• Dataset content
┌────────
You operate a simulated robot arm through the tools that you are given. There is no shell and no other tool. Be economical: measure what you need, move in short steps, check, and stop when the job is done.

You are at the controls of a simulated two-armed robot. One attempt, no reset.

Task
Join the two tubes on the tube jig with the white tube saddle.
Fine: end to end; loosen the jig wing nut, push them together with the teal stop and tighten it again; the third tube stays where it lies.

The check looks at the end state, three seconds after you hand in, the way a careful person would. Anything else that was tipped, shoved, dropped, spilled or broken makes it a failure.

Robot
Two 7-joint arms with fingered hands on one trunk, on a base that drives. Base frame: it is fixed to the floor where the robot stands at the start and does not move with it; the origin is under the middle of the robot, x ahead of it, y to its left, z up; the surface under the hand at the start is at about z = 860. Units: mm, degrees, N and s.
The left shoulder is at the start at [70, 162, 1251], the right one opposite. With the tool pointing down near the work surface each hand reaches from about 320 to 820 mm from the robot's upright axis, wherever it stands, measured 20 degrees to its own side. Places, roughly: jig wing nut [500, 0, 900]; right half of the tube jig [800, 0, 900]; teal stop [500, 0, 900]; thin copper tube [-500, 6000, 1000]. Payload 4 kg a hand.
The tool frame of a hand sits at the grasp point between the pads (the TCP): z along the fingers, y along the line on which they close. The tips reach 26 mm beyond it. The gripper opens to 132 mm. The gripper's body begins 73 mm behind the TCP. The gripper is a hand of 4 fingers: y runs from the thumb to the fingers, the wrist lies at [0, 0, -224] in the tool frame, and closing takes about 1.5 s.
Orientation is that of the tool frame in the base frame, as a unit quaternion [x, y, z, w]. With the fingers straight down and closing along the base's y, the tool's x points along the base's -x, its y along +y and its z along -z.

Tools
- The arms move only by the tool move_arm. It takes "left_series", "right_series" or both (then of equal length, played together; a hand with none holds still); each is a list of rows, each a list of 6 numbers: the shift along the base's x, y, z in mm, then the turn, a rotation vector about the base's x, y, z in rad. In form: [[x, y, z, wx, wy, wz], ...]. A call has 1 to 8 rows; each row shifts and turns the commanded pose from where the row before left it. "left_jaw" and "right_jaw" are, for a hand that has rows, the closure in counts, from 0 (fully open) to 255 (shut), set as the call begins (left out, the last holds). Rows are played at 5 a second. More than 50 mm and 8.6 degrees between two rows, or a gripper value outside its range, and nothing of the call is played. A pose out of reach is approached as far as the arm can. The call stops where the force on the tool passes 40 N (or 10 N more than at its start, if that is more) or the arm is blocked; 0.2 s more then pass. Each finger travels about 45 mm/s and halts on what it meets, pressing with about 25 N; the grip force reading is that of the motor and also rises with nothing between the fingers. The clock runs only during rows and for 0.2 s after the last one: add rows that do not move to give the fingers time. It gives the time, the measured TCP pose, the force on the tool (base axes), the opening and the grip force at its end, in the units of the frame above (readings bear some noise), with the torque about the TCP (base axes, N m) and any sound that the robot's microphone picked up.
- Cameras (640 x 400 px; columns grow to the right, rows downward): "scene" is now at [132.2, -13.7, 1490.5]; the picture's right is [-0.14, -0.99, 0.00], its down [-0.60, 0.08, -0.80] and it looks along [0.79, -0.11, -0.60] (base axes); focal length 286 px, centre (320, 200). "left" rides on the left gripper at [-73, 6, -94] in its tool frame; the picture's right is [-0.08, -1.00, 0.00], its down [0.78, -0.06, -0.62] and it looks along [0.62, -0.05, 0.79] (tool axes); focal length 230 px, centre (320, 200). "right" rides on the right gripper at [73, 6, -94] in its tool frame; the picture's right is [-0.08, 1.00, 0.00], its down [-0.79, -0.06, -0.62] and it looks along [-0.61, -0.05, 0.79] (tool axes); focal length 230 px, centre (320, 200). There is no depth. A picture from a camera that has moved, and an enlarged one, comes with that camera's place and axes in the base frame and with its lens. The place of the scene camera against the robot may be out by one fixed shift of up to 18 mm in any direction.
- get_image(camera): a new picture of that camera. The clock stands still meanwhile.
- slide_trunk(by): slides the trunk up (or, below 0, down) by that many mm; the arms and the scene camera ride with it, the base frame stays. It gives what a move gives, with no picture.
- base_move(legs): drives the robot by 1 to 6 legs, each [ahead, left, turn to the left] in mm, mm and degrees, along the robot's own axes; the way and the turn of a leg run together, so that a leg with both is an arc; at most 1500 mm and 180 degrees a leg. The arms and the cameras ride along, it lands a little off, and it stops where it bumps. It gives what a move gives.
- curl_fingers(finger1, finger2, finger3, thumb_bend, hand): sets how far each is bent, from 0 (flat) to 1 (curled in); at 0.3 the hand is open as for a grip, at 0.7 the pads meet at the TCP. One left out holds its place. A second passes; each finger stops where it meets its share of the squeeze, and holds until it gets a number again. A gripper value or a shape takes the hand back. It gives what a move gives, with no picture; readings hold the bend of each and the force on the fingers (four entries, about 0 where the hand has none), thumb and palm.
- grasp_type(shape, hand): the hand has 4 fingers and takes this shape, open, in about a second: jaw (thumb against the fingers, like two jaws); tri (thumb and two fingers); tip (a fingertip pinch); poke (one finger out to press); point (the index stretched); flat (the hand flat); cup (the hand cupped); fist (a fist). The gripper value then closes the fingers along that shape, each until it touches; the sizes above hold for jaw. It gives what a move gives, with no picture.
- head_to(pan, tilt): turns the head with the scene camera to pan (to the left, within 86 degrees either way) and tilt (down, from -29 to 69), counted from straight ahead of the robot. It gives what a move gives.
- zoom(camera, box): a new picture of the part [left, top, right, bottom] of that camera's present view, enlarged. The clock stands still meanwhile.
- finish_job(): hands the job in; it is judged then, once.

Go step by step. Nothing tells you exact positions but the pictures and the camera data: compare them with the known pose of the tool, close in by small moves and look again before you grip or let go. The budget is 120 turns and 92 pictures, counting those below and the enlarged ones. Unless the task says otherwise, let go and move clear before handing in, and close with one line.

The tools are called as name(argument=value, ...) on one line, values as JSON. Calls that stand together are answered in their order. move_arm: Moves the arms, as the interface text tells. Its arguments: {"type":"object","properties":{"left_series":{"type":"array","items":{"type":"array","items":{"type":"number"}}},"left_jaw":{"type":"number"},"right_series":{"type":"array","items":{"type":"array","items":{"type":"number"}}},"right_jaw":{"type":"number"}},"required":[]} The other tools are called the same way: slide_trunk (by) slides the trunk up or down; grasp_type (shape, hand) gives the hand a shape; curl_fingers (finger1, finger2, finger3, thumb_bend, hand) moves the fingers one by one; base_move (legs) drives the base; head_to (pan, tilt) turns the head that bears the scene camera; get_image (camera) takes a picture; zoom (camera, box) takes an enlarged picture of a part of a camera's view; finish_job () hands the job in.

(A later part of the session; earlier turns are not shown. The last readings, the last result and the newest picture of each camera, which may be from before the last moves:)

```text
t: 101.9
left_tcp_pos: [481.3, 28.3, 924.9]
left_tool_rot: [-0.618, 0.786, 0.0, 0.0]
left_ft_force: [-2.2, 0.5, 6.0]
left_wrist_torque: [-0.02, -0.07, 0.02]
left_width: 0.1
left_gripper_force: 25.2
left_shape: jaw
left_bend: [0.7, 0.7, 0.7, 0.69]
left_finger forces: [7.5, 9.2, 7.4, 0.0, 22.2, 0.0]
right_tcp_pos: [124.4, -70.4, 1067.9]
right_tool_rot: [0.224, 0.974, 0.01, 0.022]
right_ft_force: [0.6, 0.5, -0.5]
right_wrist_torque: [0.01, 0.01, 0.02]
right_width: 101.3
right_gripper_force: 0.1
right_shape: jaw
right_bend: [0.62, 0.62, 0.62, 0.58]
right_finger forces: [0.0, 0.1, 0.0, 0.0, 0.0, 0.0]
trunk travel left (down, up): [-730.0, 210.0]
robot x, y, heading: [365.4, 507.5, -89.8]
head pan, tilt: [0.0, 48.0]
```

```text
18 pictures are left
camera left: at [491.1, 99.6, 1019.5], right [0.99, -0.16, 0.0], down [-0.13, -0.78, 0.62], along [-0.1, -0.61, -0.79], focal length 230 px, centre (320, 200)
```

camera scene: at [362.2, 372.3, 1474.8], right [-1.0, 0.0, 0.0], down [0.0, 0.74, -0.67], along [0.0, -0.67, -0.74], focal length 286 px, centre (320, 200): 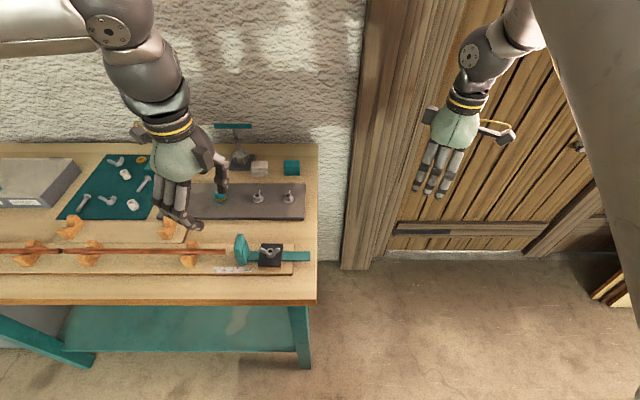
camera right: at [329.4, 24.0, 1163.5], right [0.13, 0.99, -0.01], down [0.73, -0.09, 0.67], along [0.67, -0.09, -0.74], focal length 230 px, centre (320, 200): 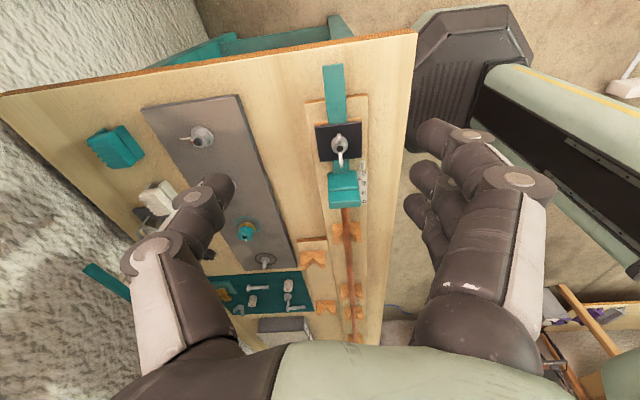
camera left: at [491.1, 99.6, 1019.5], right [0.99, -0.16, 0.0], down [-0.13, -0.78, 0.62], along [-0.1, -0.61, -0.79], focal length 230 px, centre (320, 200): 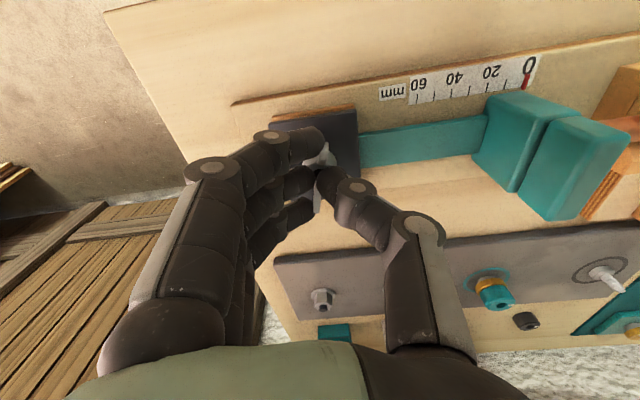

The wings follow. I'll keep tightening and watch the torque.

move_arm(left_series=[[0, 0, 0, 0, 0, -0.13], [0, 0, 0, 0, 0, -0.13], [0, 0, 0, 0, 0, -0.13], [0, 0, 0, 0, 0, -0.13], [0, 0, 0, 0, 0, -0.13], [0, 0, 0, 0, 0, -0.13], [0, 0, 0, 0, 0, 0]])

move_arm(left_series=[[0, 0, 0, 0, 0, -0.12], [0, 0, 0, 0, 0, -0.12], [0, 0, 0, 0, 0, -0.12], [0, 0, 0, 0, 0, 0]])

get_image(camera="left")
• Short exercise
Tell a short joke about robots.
└────────
What you return should be the lines from the start of the data through the line with "The left shoulder", quoted exactly and nothing more. Give them as a numbered list, with blank lines left out.

• Finished answer
1. You operate a simulated robot arm through the tools that you are given. There is no shell and no other tool. Be economical: measure what you need, move in short steps, check, and stop when the job is done.
2. You are at the controls of a simulated two-armed robot. One attempt, no reset.
3. Task
4. Join the two tubes on the tube jig with the white tube saddle.
5. Fine: end to end; loosen the jig wing nut, push them together with the teal stop and tighten it again; the third tube stays where it lies.
6. The check looks at the end state, three seconds after you hand in, the way a careful person would. Anything else that was tipped, shoved, dropped, spilled or broken makes it a failure.
7. Robot
8. Two 7-joint arms with fingered hands on one trunk, on a base that drives. Base frame: it is fixed to the floor where the robot stands at the start and does not move with it; the origin is under the middle of the robot, x ahead of it, y to its left, z up; the surface under the hand at the start is at about z = 860. Units: mm, degrees, N and s.
9. The left shoulder is at the start at [70, 162, 1251], the right one opposite. With the tool pointing down near the work surface each hand reaches from about 320 to 820 mm from the robot's upright axis, wherever it stands, measured 20 degrees to its own side. Places, roughly: jig wing nut [500, 0, 900]; right half of the tube jig [800, 0, 900]; teal stop [500, 0, 900]; thin copper tube [-500, 6000, 1000]. Payload 4 kg a hand.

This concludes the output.